-- Start Provided material --

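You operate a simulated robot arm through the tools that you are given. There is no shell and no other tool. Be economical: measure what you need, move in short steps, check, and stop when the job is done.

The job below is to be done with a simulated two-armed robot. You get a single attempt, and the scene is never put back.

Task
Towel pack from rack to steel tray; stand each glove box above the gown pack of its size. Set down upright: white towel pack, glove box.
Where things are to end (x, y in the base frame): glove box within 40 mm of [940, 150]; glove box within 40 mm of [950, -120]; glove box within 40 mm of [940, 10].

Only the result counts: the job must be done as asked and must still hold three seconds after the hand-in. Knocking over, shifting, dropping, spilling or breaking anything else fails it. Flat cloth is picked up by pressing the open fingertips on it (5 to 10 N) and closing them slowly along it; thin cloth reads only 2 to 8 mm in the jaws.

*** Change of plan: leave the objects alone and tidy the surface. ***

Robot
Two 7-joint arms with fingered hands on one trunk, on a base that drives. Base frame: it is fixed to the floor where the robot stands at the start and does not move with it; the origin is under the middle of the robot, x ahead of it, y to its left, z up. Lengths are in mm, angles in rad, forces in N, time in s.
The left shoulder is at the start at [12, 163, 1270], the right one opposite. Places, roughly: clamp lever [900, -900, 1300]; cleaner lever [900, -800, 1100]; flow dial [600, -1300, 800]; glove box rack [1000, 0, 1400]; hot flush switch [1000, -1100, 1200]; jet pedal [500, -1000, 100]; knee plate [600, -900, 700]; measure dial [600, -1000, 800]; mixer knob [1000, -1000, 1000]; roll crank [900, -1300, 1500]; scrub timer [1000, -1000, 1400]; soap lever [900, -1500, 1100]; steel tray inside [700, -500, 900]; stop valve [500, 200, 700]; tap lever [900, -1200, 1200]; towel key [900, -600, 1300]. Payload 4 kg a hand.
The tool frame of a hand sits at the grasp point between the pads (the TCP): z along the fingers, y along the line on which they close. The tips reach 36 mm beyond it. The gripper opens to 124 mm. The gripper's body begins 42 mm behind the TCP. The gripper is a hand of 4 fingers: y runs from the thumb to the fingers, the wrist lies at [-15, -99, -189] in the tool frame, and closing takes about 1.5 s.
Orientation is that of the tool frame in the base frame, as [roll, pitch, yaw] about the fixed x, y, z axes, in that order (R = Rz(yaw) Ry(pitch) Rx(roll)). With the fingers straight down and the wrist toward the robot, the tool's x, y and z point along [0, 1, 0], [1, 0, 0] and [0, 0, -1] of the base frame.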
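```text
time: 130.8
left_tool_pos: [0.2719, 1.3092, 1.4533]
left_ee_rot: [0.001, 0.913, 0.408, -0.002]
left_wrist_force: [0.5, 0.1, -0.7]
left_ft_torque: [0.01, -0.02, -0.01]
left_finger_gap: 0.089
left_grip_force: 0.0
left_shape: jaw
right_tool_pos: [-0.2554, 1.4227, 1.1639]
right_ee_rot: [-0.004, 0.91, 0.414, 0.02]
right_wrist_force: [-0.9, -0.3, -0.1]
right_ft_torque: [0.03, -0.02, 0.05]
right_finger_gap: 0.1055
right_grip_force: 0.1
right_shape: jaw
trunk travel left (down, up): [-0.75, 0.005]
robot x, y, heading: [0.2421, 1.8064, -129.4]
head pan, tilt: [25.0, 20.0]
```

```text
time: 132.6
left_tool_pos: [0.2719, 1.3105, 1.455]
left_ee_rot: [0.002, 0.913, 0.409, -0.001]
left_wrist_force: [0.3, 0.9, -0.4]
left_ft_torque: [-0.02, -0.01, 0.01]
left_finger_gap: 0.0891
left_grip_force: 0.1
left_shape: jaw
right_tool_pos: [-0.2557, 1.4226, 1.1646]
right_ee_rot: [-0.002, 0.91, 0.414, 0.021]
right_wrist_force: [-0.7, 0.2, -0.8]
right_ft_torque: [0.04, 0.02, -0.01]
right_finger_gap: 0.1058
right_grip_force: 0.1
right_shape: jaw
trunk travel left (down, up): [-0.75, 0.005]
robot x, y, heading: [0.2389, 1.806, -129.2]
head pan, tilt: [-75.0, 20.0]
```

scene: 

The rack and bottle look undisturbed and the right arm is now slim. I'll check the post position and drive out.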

-- End Provided material --

### What the task requires
Emit an exact copy of the lines spanning the start of the records to the line containing "Towel pack from", inclusive, and no other output. Put them in a Markdown table headed Place and Line content, one numbered row for each line that is not blank.

### Task result
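| Place | Line content |
|---|---|
| 1 | You operate a simulated robot arm through the tools that you are given. There is no shell and no other tool. Be economical: measure what you need, move in short steps, check, and stop when the job is done. |
| 2 | The job below is to be done with a simulated two-armed robot. You get a single attempt, and the scene is never put back. |
| 3 | Task |
| 4 | Towel pack from rack to steel tray; stand each glove box above the gown pack of its size. Set down upright: white towel pack, glove box. |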